Recording the "Disco" album "helped us open our minds more to both styles," Spencer says. "Obviously, I'm constantly writing music and we're constantly doing things with music, so to work on two different styles of music helps them bleed together a little bit more."

CD OR NO CD?: While the band has a booking agent and PR in place, they're still searching for the right label to release "Poor English." Of late, though, Spencer has found himself questioning whether Prussia should even put out a physical release. "It's like, what can a label do at this point? For indie rock, nobody buys albums. I don't buy albums. I feel terrible about it, but I download everything. Everybody does. Nobody has money. We're in a weird spot because we're total hypocrites," he says. "We don't exactly know how important a label is, but I guess we'll find out. We might put it out by ourselves. We'll see."

FIGHT SONGS: Spencer admits that the recording process isn't easy for Prussia. "We fight a lot," he says. "Poor English" was recorded with the help of rising star Josh Epstein (Dale Earnhardt Jr. Jr.), which Spencer says was much needed. "It was great having another outside source when we would be at wits' end with each other to have somebody else that's kind of removed from the writing process to say: 'Hey, maybe this is a better idea. Go with that.' It was almost like someone who could act as a mediator to getting our ideas across without us fighting for hours." - Detroit Free Press


"Prussia, Detroit The New Sound from Motor City"

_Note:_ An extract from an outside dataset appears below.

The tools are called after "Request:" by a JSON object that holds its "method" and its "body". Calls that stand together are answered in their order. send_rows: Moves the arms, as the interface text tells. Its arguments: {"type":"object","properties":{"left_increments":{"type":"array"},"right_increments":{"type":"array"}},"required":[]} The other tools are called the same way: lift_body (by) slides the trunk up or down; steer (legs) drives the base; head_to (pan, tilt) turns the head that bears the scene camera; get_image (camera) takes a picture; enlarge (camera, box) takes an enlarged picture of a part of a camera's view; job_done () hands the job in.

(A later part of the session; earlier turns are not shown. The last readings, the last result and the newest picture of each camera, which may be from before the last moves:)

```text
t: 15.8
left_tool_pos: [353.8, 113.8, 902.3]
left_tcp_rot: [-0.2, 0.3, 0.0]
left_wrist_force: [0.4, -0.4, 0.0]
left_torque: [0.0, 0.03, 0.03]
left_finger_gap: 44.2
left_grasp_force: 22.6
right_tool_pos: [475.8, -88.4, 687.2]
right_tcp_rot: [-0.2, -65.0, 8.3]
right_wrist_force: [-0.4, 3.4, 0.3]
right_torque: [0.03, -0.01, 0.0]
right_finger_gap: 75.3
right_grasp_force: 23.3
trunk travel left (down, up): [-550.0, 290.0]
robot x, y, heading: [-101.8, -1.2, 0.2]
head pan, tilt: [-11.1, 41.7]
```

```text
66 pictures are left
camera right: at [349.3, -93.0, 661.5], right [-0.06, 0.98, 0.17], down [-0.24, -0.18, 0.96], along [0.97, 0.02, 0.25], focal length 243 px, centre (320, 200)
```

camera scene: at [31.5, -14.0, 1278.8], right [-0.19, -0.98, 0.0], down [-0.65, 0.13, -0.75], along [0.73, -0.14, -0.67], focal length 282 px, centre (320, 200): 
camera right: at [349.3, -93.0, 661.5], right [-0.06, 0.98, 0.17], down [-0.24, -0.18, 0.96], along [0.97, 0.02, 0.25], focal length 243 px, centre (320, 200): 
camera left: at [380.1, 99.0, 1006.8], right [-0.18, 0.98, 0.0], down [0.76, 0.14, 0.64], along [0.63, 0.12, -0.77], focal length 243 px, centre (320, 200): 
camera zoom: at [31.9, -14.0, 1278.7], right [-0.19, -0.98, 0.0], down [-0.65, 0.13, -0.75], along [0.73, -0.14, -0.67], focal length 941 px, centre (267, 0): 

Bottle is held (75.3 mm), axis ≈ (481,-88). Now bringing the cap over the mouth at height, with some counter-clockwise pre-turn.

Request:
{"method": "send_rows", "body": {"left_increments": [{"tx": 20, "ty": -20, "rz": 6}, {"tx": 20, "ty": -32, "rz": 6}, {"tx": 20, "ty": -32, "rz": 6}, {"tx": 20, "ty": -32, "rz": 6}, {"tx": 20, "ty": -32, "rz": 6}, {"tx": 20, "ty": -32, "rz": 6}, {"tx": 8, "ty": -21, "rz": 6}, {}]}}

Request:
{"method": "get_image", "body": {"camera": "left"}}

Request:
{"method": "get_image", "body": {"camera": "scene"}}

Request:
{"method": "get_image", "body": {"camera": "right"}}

Mention Detroit to a stranger, and visions of crime, grime and decay come to mind. Even the city’s most famous exports: Motown, The Stooges, Eminem and The White Stripes seemingly have abandoned the Motor City for sunnier skies and lower murder rates. But springing up from the urban blight and the skeletons of America’s automobile industry is Prussia, a band that has little to do with the city’s musical pedigree.

Built around a foundation of airtight harmonies, dizzying, almost Afrobeat-like percussion and jangling guitars, the band feels like a sporty and foreign alternative to the gas-guzzling rock of Detroit’s past.

“There isn’t a lot of that stuff going on anymore. Bands aren’t using that as the foundation as much as they used to be,” says Adam Pressley, a multi-instrumentalist for Prussia.

Pressley and his cohorts may not be the typical barre chord churning rockers from times past, but the band finds itself among a group of local musicians who are changing perceptions of what bands and artists from Detroit sound like.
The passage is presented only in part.